[Start Supplied passage]

USA TODAY US Edition

When will we see tax bill’s benefits?

- Herb Jackson

There’s no shortage of Republican optimism and Democratic pessimism about what is going to happen if, as all signs indicate, Congress sends President Trump a sweeping tax bill this week and he signs it before heading to Florida for Christmas.

Trump’s Council of Economic Advisers predicted the corporate tax changes would result in a $4,000 salary increase for the average worker.

Republican­s on the House and Senate committees that wrote the bill said a family of four with a median family income of $73,000 would get a tax cut of $2,059, at least through the end of 2025.

If the bill is approved — the House is likely to vote on it Tuesday and the Senate on Wednesday — how soon will people see the results? Like the tax code itself, the answer is complicate­d.

Paychecks

Nearly all of the tax changes would take effect next year, which means the 2017 tax return most people file in April — as well as payments in January for those who pay taxes quarterly — would follow the current tax code.

But people may not have to wait until April 2019 to get a break if they’re due one.

Most employees have income taxes withheld from their paychecks, and payroll department­s base the amount withheld from each check on Internal

Revenue Service tables that take into account annual salary and factors such as the number of children an employee has.

The IRS said new tables could be available as early as February, meaning people could see their take-home pay increase before the winter ends.

“We’ve been doing things like this for years,” said Pete Isberg, a vice president at ADP, which handles payroll for one of every six American workers. “It’s pretty routine to have a major tax bill get signed into law in late December.”

One potential glitch: The W-4 tax form that all employees sign telling their employers whether they are married and how many children they have appears to be invalidate­d by the bill because it eliminates the exemptions taxpayers get for themselves, their spouses and their children.

Another wrinkle to watch: Since the fiscal year began Oct. 1, Congress has funded the government with shortterm spending bills and needs to pass another one by Friday night to prevent a partial shutdown.

The IRS may need a budget increase to deal with the crush of new rules to implement the bill.

It is not clear when Congress could make that happen.

Medical expenses

The tax deduction for significan­t medical expenses was nearly eliminated, then lawmakers made it more generous in the final bill, and the change would be retroactiv­e to the beginning of

2017. That means taxpayers who itemize would be able to deduct medical expenses incurred in 2017 that exceeded

7.5% of their incomes, instead of the

10% threshold in the current law. The 7.5% threshold would apply to

2018 but go back up to 10% after that.

Shareholde­rs

Benefits of the tax bill have already been flowing to shareholde­rs via stock prices as Wall Street anticipate­d the drop in the corporate tax rate from 35% to 21% by bidding up stock.

That benefits shareholde­rs, including working people who own stocks through retirement funds. Business changes could lead to bigger dividends as companies decide how to use savings from a lower corporate rate.

[End Supplied passage]
[Start Supplied data]

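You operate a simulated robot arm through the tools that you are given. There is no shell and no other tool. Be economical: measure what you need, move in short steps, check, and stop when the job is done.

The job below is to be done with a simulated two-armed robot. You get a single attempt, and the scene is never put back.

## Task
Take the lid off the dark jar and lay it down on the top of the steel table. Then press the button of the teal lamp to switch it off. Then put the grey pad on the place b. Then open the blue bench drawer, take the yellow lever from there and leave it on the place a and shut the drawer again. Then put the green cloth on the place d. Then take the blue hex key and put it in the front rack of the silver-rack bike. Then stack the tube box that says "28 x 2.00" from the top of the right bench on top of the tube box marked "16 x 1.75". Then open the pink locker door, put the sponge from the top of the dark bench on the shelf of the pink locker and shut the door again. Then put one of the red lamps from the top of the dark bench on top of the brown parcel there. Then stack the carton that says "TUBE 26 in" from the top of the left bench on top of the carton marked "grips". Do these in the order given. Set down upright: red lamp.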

[End Supplied data]

Written problem: Copy the part of the supplied passage from the words "If the bill" through the words "answer is complicate­d.".

The completed task:
If the bill is approved — the House is likely to vote on it Tuesday and the Senate on Wednesday — how soon will people see the results? Like the tax code itself, the answer is complicate­d.